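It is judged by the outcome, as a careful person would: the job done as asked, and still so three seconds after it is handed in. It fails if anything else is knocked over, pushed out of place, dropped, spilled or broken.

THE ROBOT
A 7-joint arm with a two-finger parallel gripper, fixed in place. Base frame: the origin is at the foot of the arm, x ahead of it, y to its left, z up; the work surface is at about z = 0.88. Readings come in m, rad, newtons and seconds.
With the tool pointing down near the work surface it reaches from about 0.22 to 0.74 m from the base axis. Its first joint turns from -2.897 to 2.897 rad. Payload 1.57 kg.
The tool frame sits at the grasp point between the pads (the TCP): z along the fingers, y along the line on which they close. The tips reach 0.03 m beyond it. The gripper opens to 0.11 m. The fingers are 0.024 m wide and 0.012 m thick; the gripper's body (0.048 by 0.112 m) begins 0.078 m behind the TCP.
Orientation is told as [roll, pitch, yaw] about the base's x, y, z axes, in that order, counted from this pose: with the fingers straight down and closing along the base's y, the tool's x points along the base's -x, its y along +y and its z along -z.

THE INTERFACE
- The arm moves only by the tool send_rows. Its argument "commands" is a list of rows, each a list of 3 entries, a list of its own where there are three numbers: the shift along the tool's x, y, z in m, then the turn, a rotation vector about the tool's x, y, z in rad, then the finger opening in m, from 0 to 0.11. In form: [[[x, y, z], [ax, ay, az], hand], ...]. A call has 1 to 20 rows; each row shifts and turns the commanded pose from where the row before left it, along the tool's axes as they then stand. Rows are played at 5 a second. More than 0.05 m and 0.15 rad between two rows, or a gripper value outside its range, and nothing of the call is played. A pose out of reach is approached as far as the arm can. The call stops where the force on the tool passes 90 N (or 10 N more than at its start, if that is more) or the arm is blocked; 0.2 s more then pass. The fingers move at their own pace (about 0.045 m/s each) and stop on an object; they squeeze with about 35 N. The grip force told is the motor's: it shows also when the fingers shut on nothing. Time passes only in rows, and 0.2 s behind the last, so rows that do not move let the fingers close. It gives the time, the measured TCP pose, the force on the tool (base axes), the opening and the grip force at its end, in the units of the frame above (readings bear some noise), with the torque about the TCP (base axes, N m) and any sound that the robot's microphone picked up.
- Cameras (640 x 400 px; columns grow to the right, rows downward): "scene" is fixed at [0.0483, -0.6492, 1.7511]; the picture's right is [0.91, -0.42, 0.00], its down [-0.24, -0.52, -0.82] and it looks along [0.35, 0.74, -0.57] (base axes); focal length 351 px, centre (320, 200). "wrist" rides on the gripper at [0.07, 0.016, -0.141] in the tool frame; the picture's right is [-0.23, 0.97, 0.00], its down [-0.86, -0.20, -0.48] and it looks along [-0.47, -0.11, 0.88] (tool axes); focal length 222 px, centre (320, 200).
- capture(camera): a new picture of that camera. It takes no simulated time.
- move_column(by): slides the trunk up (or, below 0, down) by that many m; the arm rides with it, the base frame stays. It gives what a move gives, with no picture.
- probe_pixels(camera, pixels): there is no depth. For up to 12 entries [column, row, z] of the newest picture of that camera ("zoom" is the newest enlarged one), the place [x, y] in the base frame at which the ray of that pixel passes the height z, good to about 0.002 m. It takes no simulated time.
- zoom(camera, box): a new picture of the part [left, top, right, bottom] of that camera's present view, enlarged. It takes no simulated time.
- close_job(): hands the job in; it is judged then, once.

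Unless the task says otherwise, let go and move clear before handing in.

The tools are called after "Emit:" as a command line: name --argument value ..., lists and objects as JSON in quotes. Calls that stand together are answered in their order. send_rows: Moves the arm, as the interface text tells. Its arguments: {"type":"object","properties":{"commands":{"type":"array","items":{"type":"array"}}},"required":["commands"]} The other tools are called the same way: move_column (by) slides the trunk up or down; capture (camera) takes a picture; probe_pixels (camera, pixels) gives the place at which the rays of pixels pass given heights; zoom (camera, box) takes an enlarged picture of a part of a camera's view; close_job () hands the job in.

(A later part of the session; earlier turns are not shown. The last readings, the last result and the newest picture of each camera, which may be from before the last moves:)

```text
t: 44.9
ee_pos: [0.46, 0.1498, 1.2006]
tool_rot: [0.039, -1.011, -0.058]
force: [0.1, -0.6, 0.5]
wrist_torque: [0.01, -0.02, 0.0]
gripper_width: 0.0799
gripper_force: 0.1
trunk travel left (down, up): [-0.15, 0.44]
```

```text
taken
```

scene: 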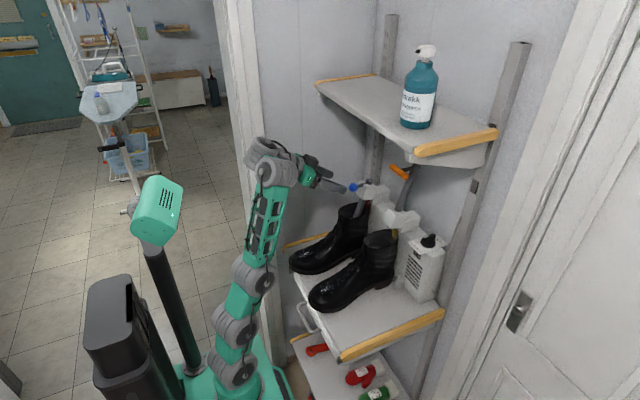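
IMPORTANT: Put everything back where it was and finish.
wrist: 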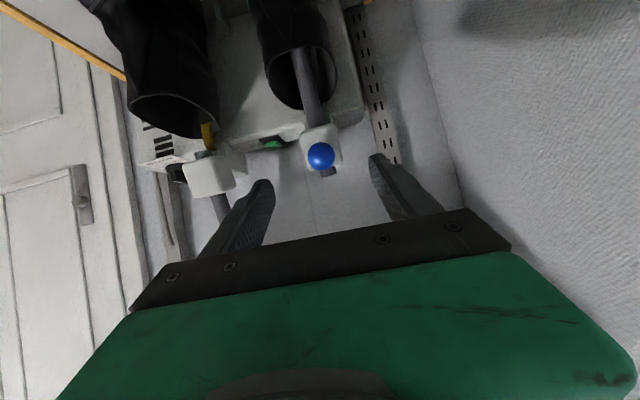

Stated problem:
Quote verbatim the opening lines of the listing above, ending with the line where "With the tool" appears; include both endpoints and nothing more.

Written solution:
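It is judged by the outcome, as a careful person would: the job done as asked, and still so three seconds after it is handed in. It fails if anything else is knocked over, pushed out of place, dropped, spilled or broken.

THE ROBOT
A 7-joint arm with a two-finger parallel gripper, fixed in place. Base frame: the origin is at the foot of the arm, x ahead of it, y to its left, z up; the work surface is at about z = 0.88. Readings come in m, rad, newtons and seconds.
With the tool pointing down near the work surface it reaches from about 0.22 to 0.74 m from the base axis. Its first joint turns from -2.897 to 2.897 rad. Payload 1.57 kg.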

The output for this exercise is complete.